Matthew Farber, our co-presenter at SXSW EDU this year, shares on the power and potential of game design and constructionist gaming in the classroom.

As I reflected on the upcoming session on game design that iThrive staff and I are presenting at SXSW Edu in March, I was reminded of my son. This holiday season, Santa brought my 9-year-old son (and me!) Mario Maker 2 for Nintendo Switch. A twist on the famous side-scrolling platform game that dates back decades, in this version, players can design and play their own Super Mario Bros. levels. The game includes playable game courses as well as a toolkit with blocks, enemies, power-ups, and other game elements that can be added to a grid, played, and also shared online. 

Interestingly, my son was already familiar with the game, including some hidden Easter eggs (one including playing as Link from the classic Legend of Zelda series!). I discovered that my son was already in an ecosystem of youth game design, one of his interests. He has designed game levels in the iPad game Geometry Dash, as well as in Minecraft's Creative Mode, and with Scratch. Regarding Mario Maker 2, he came to the game already viewing levels designed, shared, and played by YouTube Kids' star Stampy Cat. Stampy Cat's YouTube channel, stampylonghead, is kid-friendly and has 9.26 million subscribers. Super Mario Maker 2 - Showing My Courses has been viewed (as of this writing) 882,169 times, so there are many other young people engaging in similar play habits.

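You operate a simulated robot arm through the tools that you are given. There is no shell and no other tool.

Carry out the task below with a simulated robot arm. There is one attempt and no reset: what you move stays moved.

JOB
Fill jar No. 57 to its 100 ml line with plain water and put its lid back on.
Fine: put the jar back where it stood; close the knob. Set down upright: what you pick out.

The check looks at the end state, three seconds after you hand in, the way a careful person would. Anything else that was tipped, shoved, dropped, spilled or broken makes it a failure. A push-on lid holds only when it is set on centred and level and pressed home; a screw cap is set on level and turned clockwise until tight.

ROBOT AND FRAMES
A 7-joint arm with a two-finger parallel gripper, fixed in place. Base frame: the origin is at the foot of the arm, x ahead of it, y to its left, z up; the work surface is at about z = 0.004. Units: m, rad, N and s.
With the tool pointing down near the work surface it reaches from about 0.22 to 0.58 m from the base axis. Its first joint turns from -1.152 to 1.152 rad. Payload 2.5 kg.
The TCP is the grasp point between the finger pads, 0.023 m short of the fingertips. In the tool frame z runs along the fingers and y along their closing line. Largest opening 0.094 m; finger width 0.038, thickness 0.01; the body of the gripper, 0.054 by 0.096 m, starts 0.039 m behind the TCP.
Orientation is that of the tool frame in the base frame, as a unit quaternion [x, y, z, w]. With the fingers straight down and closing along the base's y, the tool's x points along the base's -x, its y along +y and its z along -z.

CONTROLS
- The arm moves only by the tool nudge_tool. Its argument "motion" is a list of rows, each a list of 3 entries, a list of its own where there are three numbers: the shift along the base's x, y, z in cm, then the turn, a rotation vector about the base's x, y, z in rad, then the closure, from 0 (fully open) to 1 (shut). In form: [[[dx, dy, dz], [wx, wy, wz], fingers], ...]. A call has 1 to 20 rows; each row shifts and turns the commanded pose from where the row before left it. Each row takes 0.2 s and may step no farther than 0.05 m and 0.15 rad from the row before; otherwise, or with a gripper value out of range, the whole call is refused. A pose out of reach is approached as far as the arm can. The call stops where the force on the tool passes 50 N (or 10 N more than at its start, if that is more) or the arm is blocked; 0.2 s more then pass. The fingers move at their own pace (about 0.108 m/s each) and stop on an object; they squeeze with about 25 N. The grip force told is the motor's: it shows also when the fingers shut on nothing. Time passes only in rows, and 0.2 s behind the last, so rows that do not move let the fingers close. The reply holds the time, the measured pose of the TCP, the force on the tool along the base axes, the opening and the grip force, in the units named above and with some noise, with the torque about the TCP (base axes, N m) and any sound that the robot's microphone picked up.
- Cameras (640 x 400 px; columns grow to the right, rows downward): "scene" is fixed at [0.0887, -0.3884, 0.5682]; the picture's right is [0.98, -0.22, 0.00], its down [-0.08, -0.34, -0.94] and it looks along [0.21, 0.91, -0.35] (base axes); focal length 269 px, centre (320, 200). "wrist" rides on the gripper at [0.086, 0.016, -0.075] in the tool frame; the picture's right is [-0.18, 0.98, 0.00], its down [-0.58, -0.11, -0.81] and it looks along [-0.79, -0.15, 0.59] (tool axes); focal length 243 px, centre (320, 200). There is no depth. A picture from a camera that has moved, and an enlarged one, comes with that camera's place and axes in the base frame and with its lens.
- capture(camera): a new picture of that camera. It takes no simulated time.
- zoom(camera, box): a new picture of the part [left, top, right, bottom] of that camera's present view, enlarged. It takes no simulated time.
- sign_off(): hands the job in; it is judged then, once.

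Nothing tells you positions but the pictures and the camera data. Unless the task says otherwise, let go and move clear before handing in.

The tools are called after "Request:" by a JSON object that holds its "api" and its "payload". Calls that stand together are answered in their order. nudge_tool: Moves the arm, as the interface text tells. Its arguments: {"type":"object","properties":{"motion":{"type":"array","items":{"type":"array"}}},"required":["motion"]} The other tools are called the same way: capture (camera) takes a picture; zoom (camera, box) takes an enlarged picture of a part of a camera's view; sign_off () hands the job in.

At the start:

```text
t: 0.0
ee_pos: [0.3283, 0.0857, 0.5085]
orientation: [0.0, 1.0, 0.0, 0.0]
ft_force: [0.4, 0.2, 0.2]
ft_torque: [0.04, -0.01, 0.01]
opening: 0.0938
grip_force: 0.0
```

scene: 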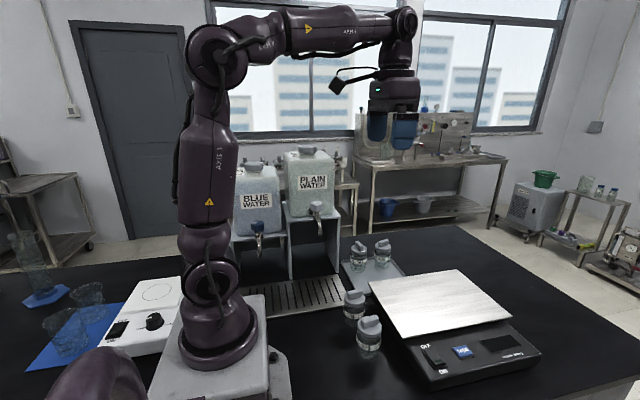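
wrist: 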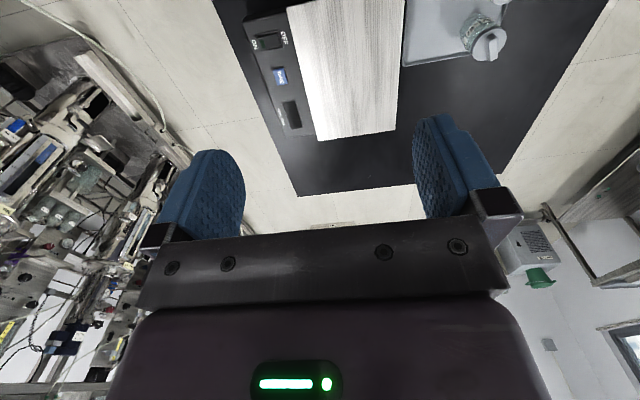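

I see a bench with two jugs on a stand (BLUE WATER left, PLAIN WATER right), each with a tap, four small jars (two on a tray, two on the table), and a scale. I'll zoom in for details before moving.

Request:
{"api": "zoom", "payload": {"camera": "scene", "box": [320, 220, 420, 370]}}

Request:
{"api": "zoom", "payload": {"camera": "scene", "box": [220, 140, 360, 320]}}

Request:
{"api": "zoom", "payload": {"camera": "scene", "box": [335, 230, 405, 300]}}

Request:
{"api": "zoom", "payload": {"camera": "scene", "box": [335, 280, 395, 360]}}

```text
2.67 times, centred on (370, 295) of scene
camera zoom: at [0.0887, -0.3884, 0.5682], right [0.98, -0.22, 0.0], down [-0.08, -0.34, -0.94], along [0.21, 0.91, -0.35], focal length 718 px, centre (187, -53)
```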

Watching my son construct worlds in this way reinforced my thinking about the social and emotional learning opportunities that game design presents, which we'll discuss during our SXSW Edu session.

Constructionist Gaming

This cycle of playing, making, reflecting, and sharing games is known as constructionist gaming. Described in a paper of the same name, and later in the book Connected Gaming: What Making Video Games Can Teach Us About Learning and Literacy, Yasmin Kafai and Quinn Burke build upon and extend James Paul Gee's learning principles about playing good games (i.e., games are a series of well-ordered problems) to constructionist notions posited by educator Seymour Papert. 

Papert's ideas undergird the maker movement as well as project-based learning as a pedagogical approach to deeper learning in, and outside, of classrooms. Papert believed that children learn by teaching (or programming computers). This flipped the traditional paradigm of computers-as-teachers, what B.F. Skinner called Teaching Machines. Papert wrote that children learn through cycles of making personally meaningful artifacts.  

This led me to wonder, what about games that are not like the aforementioned games, with level editors and creative modes? 

Constructionism + Gaming

In my research, some teachers who use games in their instruction, use them as models for experiential learning. Then they have students draw on those experiences to build their own games. They may also have students design projects that are not games. 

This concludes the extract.